## BEGIN COLLECTED MATERIAL
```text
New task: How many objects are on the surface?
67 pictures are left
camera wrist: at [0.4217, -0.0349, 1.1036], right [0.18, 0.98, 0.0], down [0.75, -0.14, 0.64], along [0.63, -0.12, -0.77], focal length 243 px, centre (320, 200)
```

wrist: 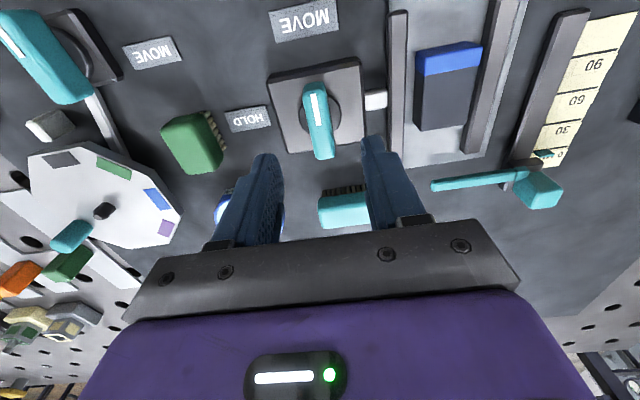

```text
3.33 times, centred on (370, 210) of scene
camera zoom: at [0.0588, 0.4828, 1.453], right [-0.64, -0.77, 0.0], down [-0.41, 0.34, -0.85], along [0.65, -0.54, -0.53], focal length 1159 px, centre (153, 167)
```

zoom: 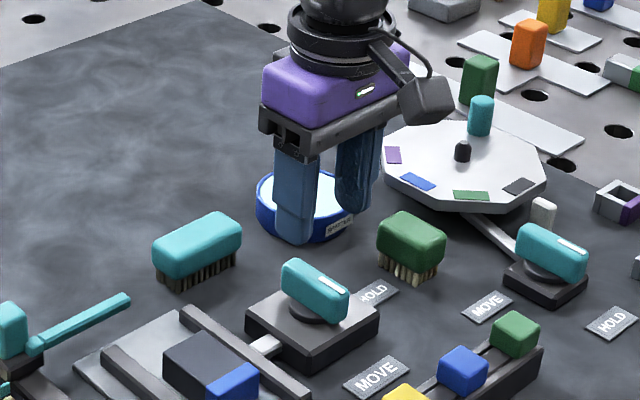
## END COLLECTED MATERIAL
### TASK OBJECTIVE
Output the lines above in full and exactly as given, omitting any pictures. Write them as strings in a JSON array, leaving out blank lines.

### RESPONSE TO THE EXERCISE
[
  "```text",
  "New task: How many objects are on the surface?",
  "67 pictures are left",
  "camera wrist: at [0.4217, -0.0349, 1.1036], right [0.18, 0.98, 0.0], down [0.75, -0.14, 0.64], along [0.63, -0.12, -0.77], focal length 243 px, centre (320, 200)",
  "```",
  "wrist: ",
  "```text",
  "3.33 times, centred on (370, 210) of scene",
  "camera zoom: at [0.0588, 0.4828, 1.453], right [-0.64, -0.77, 0.0], down [-0.41, 0.34, -0.85], along [0.65, -0.54, -0.53], focal length 1159 px, centre (153, 167)",
  "```",
  "zoom: "
]